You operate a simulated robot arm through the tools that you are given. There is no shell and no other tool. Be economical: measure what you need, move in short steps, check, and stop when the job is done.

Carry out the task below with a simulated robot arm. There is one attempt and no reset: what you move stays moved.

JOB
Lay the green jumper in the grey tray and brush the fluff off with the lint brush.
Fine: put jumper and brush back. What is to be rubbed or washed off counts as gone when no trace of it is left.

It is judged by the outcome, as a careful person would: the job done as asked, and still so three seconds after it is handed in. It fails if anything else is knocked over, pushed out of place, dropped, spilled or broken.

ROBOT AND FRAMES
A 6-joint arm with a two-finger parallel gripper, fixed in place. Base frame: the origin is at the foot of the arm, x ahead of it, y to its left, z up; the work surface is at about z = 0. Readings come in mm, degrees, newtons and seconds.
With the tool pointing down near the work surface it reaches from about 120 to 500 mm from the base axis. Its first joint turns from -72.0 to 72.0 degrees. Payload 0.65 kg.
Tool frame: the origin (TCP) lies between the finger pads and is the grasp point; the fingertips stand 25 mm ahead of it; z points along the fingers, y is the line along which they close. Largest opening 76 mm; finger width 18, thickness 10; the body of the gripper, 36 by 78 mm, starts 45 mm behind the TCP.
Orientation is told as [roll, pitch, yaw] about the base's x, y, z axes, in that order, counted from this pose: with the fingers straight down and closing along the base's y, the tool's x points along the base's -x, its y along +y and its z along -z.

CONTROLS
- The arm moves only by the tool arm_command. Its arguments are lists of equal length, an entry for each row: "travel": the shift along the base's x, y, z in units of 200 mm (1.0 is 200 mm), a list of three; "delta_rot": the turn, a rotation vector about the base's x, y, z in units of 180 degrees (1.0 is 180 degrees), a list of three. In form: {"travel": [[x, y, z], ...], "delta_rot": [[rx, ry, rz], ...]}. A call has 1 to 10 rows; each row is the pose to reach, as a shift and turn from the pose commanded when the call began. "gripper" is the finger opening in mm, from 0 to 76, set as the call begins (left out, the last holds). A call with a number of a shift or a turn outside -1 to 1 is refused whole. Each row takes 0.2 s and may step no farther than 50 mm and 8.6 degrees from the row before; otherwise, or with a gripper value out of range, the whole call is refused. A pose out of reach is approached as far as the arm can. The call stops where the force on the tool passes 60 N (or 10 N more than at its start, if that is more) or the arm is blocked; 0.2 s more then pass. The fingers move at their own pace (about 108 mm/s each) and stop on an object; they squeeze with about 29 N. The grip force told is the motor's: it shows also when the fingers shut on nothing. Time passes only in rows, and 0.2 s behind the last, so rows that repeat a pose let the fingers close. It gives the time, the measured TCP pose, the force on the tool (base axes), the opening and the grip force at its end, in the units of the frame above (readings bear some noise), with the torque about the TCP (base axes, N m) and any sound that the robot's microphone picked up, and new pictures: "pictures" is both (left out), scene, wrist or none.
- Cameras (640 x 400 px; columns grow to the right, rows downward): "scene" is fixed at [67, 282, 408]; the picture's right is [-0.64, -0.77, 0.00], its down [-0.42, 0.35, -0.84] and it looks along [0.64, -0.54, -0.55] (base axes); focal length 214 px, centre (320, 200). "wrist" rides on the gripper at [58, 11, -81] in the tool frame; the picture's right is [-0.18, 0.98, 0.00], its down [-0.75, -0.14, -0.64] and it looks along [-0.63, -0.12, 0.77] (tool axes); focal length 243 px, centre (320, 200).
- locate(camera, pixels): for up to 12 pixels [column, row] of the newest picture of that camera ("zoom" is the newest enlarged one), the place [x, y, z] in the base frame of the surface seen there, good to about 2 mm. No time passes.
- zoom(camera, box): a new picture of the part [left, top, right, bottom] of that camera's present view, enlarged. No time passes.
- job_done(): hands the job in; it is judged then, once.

• _SELECTED EXTRACT_:

Author: Zha Daojiong, Peking University

‘China is a disruptive, transitional force in the Indo-Pacific’. So declared United States Pacific Command Admiral Harry Harris at a recent Quadrilateral Security Dialogue (Quad) conference in New Delhi. On the same day, United States Secretary of Defense James Mattis unveiled the United States’ new Defence Strategy in Washington. Thus far Beijing has reacted with a shrug of the shoulder.

It is not difficult to understand the United States’ characterisation of China as ‘disruptive’ — it repeats US insistence on maintaining its own continuous primacy in the regional and global order. Over the past two centuries, the United States has frequently branded aspects of the Chinese civilization as disruptive of its definition of the international order.

What is Harris’s ‘transitional force’ meant to imply? Must the United States now work to set China on a different ‘path of transition’ that is more forcefully conditioned by the United States and its allies? Is China now seen as a force of transition that other states will be required to follow? What exactly is in transition?

The latest US defence strategy document defines China as a ‘revisionist power’ — one that is uncomfortable with the terms of the order as dictated by Washington and its allies . The primary focus of US national security is said to have shifted from a platform focused on curbing spread of terror to one of prioritising ‘great-power competition’ with countries such as China.

• _INSTRUCTION A_:
Take the selected extract and repeat only what runs from "It is not difficult" through "the international order.".
• _INSTRUCTION B_:
Continue the selected extract that opens with "Author: Zha Daojiong, Peking".

• _RIGHT ANSWER A_:
It is not difficult to understand the United States’ characterisation of China as ‘disruptive’ — it repeats US insistence on maintaining its own continuous primacy in the regional and global order. Over the past two centuries, the United States has frequently branded aspects of the Chinese civilization as disruptive of its definition of the international order.

• _RIGHT ANSWER B_:
Even when anti-terrorism was the central focus of the declared US defence strategy, competing against China was still seen as paramount. Successive US governments refused to extradite those Chinese nationals who were arrested by US forces in Afghan battlefields. The US government determined that honouring the wishes of detainees cleared for release was more important than letting Chinese police authorities have access to them as a means of dealing with terror in their own part of the world. Nobody in the US security establishment has explicitly said that their country differentiated acts of terror by the victims, but the message can hardly be lost on anyone.

Viewed from China, the particularities of style that come with the Trump team say very little about changes in US strategy. US security elites across the ideological spectrum have for decades argued that the pillars of recent Chinese success are made in the United States. They argue that Washington carved this path by letting China into the World Trade Organization and that it continues to facilitate China’s success by providing their navies to help keep the Indian and Pacific oceans open for shipping in and out of Chinese ports.

Washington deems these points to be facts, while Chinese security analysts often see them as opinions. Does the difference really matter? A sensible response irrespective of opinion is that neither side can afford to rock the boat. Both sides need to find ways to peacefully co-exist with one another.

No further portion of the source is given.